Written instruction
Write what comes next in the excerpt.

Data provided
_ _ _ _

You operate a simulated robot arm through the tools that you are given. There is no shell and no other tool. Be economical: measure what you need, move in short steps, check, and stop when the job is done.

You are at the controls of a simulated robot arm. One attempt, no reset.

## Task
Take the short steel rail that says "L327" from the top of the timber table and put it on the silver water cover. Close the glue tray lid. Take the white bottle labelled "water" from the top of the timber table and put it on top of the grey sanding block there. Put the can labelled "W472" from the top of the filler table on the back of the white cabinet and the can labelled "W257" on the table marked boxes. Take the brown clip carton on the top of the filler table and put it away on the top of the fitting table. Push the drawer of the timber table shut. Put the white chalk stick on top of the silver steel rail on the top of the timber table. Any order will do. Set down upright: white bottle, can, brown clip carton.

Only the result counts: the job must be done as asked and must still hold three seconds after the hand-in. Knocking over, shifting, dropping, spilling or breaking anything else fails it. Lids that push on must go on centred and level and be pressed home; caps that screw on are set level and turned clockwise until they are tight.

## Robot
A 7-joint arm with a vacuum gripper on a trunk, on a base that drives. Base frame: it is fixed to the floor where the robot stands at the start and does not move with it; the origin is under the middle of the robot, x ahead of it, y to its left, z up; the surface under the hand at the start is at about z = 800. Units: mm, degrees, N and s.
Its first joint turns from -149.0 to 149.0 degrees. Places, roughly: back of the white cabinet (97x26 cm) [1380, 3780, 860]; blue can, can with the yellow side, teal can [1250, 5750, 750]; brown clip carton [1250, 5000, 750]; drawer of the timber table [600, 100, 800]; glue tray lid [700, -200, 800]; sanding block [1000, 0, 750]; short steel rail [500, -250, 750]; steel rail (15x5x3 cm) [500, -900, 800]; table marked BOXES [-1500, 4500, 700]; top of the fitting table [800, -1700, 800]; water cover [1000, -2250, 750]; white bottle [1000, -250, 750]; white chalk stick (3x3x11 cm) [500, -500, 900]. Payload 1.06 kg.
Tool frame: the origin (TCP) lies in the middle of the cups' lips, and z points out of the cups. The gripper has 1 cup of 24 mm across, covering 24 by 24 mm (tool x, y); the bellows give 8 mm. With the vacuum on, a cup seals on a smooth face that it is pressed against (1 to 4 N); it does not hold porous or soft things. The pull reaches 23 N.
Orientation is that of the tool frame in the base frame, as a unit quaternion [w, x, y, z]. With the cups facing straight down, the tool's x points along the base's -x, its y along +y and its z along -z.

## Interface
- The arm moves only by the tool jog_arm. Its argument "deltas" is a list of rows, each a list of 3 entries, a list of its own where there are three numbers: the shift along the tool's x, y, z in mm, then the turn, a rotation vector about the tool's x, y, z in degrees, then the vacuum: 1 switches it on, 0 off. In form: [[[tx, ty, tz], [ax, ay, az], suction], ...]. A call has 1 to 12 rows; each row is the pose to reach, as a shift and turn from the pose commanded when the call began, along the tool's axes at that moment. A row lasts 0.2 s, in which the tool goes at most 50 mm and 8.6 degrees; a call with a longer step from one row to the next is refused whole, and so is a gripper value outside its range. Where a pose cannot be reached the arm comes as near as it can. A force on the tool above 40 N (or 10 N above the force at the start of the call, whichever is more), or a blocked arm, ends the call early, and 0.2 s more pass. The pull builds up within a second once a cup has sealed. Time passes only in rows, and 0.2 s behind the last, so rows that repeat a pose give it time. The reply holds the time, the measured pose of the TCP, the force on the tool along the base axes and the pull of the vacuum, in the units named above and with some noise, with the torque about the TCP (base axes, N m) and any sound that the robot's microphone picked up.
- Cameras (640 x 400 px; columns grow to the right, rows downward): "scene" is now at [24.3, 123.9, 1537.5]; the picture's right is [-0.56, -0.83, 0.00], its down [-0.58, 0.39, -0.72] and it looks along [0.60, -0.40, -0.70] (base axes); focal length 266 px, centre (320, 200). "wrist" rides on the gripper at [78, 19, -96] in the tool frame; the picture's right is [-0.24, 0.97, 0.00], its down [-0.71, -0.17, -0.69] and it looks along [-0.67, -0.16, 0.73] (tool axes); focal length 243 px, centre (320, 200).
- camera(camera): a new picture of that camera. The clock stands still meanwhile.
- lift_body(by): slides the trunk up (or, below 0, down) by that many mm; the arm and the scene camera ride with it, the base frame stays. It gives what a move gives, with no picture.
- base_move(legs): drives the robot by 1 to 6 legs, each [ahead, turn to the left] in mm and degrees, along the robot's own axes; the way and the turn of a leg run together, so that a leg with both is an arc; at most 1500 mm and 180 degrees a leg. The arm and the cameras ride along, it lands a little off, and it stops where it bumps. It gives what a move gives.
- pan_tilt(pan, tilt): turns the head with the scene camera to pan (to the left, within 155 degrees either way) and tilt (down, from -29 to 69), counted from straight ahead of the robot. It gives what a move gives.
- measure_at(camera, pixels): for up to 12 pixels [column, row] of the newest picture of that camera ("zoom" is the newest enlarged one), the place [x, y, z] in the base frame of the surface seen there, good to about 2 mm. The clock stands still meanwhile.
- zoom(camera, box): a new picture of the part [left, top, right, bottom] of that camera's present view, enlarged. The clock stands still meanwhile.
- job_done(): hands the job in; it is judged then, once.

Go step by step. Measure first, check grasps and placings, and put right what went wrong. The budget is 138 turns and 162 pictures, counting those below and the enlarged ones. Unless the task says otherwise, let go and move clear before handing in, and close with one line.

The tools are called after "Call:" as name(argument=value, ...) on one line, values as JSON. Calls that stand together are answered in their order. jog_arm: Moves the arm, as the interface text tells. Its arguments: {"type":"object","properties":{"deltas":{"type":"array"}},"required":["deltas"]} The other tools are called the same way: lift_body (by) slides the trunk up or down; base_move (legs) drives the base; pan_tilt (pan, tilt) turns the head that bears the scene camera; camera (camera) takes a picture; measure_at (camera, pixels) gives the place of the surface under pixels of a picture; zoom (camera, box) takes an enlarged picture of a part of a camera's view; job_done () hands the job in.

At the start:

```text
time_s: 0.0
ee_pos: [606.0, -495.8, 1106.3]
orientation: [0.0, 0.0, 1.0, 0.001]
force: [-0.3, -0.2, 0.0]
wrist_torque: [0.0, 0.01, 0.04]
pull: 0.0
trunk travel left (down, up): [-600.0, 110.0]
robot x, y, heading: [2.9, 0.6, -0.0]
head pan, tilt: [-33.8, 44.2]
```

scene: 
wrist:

_ _ _ _

Excerpt
Редкий политик может надеяться, что после его кончины историки потом не сумеют найти и не будут говорить о допущенных им ошибках и просчетах. При желании, даже если отбросить негативные оценки советских авторов, продиктованные идеологическими моментами, их можно отыскать и у Александра I. Наверное, правы те современники и исследователи, которые бросали упреки в адрес императора в том, что после 1815 г. он больше занимался общеевропейскими делами (причем исходя из абстрактных идей о спасении человечества, общего блага государств и народов), чем российскими проблемами. Также можно посчитать справедливой критику за его несогласие поддержать греков в их борьбе против Османской империи и, кроме того, в целом за его отказ в проведении активной политики России в решении Восточного вопроса.

_ _ _ _

The output
Но есть ошибка Александра I, имевшая роковые последствия для будущего его государства, – это присоединение Царства Польского в 1815 г. По отношению к России вполне уместно утверждать, что к этому времени она уже имела территориальную достаточность. Но именно по энергичному настоянию Александра I часть Польши вошла в состав империи под названием Царство Польское с конституционным правлением. Тут следует согласиться с авторами, кто полагает, что Александр I пошел в польском вопросе гораздо дальше Наполеона, создавшего только «герцогство Варшавское», а после 1815 г. польская государственность оказалась восстановленой de jure, а название «Польша» из географического превратилось в политическое. Причем происходившие тогда ссоры, споры и полемика по этому вопросу (одна из центральных проблем послевоенного устройства Европы) почти привели к созданию антироссийской коалиции (Великобритания, Австрия, Франция), чему помешали угроза возврата на политическую сцену уже однажды побежденного Наполеона и его знаменитые «сто дней». Известный историк и великий князь Николай Михайлович, считавший саму эту идею инспирированной А. Чарторыйским, полагал, что она «не встречала никакого сочувствия не только у русских людей, но даже и чужеземцев, как Поццо ди Борго. Знаменательно и то, что граф Нессельроде, а также В.С. Ланской из Варшавы умоляли Государя не создавать этой роковой ошибки. И Александр остался глух ко всем увещаниям и шел к намеченной цели твердо и определенно» [635]. Эти порывы Александра I пытался позже в 1819 г. остановить и Н.М. Карамзин [636].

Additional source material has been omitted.